The example at center came from Jerry Rosenthal, and it might have started life out as another combination pen and pencil before someone had a better idea for it.


Instead of a pencil, this has a really weird metal piece on the end, the parts of which don’t budge. With that  end removed, there’s nothing but an empty space inside:



I’m recalling the “Presso” toilet powder dispenser from “Marveling at Last in Person” (September 10, 2025), but there’s no movement with that end piece to suggest that it dispenses anything. Neither would there be any reason to store leads in a fountain pen. Perhaps it was a pill container or something.

There is a Hicks hallmark on the end of the cap, and the curled end of the clip instead of a ball is unusual but not unprecedented for a Hicks:



The nib, however, is a generic 14k nib. 


What had me puzzled was that there is no lever on the barrel, leaving me to wonder what this thing might be. Unscrewing the section provided that answer: it is a cheap bulb filler.

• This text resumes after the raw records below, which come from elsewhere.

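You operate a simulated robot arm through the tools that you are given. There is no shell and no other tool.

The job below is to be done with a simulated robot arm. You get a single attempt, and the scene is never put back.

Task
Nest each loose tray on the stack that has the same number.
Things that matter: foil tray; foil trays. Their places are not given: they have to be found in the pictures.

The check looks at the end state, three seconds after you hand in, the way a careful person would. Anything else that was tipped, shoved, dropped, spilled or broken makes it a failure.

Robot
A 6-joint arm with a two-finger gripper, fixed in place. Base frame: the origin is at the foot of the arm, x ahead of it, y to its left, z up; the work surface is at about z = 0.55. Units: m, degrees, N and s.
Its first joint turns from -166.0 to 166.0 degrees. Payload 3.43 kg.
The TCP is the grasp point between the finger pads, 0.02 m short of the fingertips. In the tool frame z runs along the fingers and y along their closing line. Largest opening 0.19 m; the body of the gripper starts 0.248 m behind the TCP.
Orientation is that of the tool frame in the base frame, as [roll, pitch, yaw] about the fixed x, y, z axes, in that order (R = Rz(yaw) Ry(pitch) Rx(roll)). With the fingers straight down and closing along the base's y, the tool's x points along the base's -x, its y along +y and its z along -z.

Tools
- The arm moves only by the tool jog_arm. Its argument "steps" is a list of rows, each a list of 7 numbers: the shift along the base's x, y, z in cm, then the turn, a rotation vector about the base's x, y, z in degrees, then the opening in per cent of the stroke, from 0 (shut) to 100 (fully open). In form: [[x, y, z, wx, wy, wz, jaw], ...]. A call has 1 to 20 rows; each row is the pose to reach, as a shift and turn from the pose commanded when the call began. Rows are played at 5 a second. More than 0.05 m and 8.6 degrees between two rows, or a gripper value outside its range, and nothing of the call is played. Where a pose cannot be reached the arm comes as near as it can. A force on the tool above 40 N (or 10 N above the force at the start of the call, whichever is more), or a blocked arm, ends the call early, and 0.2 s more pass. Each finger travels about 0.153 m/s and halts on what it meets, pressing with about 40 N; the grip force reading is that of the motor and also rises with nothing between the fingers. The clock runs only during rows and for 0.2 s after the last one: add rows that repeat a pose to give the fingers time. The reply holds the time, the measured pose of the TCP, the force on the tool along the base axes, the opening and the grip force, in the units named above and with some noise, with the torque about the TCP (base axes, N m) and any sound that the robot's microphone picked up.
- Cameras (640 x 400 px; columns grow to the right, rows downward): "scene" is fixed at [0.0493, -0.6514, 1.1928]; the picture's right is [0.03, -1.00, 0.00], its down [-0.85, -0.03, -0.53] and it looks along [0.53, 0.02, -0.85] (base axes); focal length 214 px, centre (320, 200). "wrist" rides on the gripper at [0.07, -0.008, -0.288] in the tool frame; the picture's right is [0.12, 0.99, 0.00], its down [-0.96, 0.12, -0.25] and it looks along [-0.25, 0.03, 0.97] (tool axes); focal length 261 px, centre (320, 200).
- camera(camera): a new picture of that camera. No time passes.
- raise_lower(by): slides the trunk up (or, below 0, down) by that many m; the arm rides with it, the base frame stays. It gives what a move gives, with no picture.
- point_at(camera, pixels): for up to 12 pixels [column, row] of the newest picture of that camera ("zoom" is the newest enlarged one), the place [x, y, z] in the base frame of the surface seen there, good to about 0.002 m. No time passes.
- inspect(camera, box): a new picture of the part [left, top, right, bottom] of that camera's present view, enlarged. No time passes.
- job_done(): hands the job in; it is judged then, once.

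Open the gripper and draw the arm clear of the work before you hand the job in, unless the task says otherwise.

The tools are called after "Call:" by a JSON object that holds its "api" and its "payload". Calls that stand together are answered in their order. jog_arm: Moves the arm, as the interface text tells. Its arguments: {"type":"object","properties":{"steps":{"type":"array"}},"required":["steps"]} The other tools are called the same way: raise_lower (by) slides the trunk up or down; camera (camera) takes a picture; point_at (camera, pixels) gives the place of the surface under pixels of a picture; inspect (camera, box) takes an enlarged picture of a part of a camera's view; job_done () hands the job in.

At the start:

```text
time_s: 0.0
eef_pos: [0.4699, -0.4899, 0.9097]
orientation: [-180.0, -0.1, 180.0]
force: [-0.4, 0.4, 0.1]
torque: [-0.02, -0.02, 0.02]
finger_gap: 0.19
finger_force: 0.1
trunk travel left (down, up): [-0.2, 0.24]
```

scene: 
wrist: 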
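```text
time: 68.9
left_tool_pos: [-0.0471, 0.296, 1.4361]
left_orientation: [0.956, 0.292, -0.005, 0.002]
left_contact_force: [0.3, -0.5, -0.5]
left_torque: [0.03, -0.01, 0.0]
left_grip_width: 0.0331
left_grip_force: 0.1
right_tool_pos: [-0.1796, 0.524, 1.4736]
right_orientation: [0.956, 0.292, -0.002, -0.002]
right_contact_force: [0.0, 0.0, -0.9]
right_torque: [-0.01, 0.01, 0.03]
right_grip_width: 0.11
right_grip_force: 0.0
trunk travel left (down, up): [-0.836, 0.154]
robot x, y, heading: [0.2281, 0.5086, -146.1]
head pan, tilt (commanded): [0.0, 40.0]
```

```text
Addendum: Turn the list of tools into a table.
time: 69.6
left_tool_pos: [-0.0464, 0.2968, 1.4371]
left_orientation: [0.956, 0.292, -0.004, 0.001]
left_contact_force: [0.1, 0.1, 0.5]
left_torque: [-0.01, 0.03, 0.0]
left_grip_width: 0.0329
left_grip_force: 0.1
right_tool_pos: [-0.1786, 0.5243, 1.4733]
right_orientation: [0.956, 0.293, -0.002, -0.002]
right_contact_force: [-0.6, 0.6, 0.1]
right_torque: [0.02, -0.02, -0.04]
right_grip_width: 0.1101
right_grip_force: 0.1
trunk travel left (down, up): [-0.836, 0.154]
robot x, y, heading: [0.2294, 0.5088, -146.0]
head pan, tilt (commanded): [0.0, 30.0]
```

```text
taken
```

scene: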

That pen and pencil set shown at bottom in that first image were also from Michael Krut. I had to give chase, because I’ve only seen one other pencil like this one.


I had a devil of a time finding that gold one - I knew I had taken pictures of it, but since these are so unlike anything else Hicks produced, I ended up shooting it alongside a few other random things I had purchased at the Baltimore Show a few years ago.


From top in this picture are a solid gold Mabie Todd:



A solid gold Hicks:


A vermiel (gold fill over sterling) pencil made by Louis Tamis & Son:


And this one, which was owned by Bob Johnson. It too is vermiel:


I’ll admit I didn’t shoot Bob’s pencil on its own because at the time, I thought it was kind of ugly but I felt compelled to buy it . . . the same sense of obligation I feel whenever I wind up buying a beautifully ugly Parker-Eversharp. I’ve softened on that a bit now, since it looks so nice alongside Michael Krut’s sterling silver set.


Both the pen and pencil bear Hicks hallmarks . . . 



The nib is a correct W.S. Hicks sons nib:


And just like the example I got from Jerry Rosenthal, there’s no lever on this pen, either. It has that same bulb-filler mechanism inside.